The report proposed that unemployment could rise substantially even as AI increases productivity. And the lack of human work would mean economic productivity would not lead to higher wages. The report also named several companies that this scenario would negatively affect, including American Express, Synchrony, and Capital One.

In addition, a panicky narrative that AI tools would eviscerate companies in the software, legal services, and financial data industries spread following Anthropic’s product announcement earlier this month.

The pace of change is almost certainly overblown—especially in banking—and enterprise AI partnerships continue:

  • Anthropic just released plug-ins for its AI chatbot, Claude, developed with LSEG, Salesforce, and DocuSign.
  • Goldman Sachs is working with Anthropic on AI agents to help employees more quickly onboard clients and complete trade reconciliations and other accounting tasks.
  • BNY will integrate Google Gemini Enterprise into its in-house AI platform to enable research tools that draw from and act on the bank’s vast libraries of financial data.

Implications for banks: The banking industry has a multibillion dollar opportunity with genAI. The key question is whether and how the average bank will take advantage of the opportunity—or fall prey to it.

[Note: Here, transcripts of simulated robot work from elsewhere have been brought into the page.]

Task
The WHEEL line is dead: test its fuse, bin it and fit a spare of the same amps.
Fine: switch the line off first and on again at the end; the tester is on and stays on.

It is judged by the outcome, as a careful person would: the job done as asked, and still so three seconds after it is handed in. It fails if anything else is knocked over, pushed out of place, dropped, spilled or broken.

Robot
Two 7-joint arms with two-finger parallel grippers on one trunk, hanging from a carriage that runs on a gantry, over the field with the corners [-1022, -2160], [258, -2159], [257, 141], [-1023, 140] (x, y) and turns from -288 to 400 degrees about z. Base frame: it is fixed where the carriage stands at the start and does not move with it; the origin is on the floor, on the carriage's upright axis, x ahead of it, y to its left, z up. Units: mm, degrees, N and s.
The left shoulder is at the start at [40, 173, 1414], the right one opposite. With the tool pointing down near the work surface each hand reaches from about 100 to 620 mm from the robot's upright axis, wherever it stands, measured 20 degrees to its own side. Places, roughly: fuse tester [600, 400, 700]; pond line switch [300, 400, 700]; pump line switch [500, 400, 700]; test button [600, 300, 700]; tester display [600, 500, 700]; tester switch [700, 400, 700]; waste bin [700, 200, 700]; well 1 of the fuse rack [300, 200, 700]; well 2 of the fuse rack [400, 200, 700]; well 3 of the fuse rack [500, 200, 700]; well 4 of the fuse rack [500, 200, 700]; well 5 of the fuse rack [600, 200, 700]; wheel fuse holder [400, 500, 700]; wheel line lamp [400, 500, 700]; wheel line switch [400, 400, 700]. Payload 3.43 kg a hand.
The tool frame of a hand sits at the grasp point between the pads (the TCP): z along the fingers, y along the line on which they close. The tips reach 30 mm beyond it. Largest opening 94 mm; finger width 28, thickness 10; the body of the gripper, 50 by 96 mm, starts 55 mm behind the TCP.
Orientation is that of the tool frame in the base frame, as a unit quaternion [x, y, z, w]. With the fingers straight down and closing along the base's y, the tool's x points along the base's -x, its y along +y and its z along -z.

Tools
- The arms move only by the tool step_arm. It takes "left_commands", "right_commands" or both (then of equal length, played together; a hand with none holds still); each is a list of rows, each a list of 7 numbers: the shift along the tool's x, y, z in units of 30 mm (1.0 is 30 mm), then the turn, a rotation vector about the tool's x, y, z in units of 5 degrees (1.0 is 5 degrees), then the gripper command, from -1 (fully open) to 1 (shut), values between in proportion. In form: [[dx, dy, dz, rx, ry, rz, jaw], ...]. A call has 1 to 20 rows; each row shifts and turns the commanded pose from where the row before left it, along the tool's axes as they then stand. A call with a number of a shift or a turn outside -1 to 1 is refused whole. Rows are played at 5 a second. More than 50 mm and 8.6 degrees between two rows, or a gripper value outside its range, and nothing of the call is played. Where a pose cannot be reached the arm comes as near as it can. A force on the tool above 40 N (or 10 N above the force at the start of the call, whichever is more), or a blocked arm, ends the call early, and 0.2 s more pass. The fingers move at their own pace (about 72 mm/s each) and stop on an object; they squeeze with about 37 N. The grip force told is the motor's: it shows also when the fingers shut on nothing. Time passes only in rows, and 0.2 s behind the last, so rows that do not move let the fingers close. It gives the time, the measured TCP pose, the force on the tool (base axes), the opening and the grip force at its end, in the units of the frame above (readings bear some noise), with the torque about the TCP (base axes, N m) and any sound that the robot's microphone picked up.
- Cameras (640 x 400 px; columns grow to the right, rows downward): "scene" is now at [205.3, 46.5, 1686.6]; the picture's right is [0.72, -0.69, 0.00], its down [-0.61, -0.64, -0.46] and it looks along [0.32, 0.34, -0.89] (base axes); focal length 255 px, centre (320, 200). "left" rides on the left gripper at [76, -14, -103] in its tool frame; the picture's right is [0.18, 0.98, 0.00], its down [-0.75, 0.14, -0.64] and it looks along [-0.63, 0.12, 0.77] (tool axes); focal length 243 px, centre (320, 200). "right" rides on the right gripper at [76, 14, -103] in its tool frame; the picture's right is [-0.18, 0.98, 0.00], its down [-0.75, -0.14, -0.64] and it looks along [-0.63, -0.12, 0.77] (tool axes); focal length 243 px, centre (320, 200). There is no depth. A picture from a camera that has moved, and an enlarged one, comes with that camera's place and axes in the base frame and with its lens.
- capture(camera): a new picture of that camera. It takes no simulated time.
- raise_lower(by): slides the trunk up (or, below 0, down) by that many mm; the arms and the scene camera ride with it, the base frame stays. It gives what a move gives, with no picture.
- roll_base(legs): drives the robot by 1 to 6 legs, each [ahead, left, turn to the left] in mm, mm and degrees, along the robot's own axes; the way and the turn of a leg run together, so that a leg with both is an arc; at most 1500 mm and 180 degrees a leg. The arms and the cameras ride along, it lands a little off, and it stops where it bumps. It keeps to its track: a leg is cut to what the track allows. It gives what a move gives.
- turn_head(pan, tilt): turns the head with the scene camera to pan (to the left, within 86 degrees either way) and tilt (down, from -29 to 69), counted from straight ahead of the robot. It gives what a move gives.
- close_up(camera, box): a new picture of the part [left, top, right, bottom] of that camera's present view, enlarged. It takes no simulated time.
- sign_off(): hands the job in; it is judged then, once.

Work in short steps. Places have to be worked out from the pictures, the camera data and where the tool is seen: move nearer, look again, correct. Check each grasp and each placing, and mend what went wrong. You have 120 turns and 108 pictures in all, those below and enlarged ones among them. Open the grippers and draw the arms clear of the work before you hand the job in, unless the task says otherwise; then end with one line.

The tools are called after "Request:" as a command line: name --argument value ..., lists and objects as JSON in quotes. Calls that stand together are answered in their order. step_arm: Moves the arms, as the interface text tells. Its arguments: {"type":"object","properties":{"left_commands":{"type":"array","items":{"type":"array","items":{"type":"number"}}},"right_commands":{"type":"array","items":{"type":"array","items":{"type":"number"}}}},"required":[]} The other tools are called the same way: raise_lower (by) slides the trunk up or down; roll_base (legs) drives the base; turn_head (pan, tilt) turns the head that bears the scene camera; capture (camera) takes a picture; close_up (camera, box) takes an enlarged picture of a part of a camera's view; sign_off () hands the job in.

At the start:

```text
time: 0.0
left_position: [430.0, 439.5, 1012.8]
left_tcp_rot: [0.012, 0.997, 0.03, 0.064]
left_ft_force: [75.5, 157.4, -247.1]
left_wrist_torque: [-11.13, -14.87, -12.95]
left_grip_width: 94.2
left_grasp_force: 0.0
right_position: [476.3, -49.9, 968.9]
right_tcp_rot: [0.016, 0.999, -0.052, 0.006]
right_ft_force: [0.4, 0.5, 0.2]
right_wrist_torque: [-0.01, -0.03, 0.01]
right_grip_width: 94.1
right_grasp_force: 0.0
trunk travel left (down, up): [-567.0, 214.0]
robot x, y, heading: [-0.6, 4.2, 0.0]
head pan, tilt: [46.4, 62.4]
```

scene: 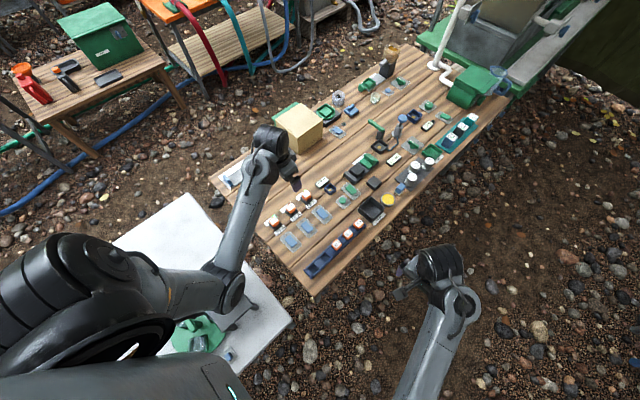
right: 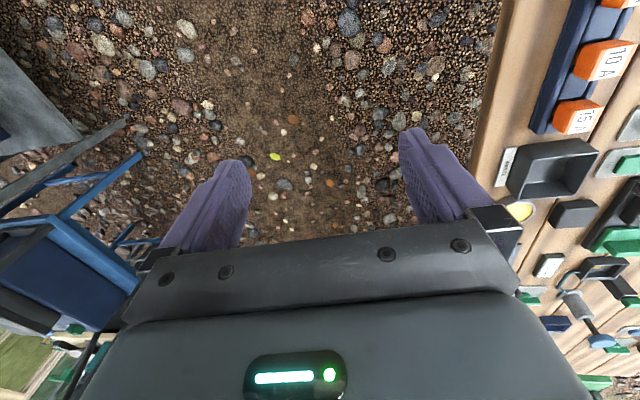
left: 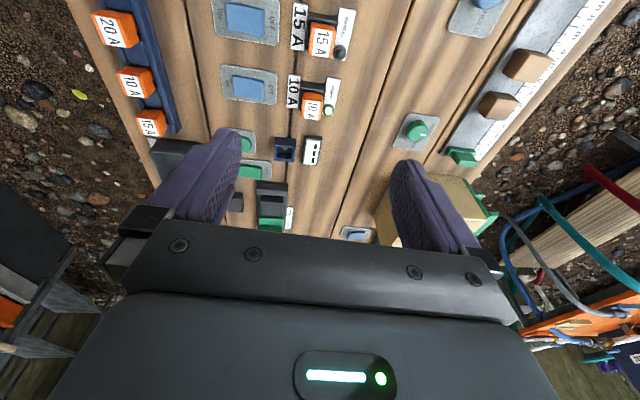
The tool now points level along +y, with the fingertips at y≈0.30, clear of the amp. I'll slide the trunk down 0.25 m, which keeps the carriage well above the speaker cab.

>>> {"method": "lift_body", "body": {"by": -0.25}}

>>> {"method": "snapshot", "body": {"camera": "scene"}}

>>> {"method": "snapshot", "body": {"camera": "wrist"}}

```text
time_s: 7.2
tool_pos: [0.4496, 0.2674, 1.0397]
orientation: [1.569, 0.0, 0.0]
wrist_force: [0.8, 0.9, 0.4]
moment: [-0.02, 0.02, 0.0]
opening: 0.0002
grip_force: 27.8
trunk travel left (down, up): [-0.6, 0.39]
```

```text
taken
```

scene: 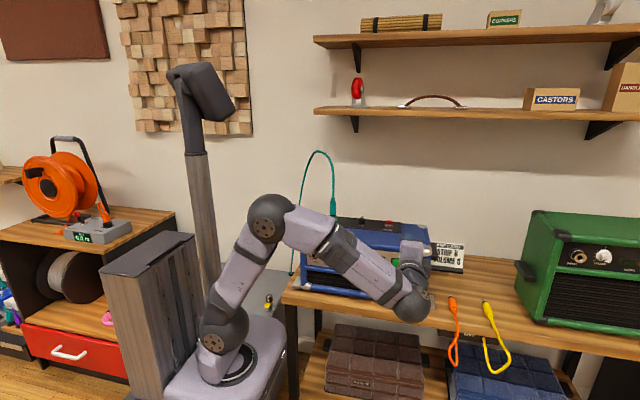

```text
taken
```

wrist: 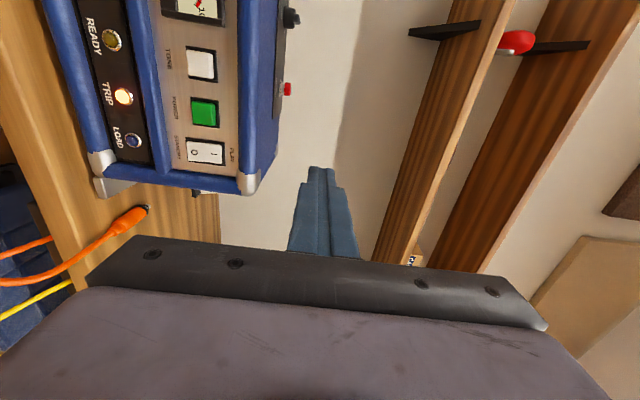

Megabanks with mature AI R&D programs and hundreds of millions to billions of dollars to invest are poised to benefit from AI with their technology strategies. Midsized and smaller banks are in a weaker position than institutions that have their own in-house AI teams. Still, these smaller banks may realize cost savings and productivity gains on a lesser scale—perhaps in partnership with AI firms rather than building from scratch.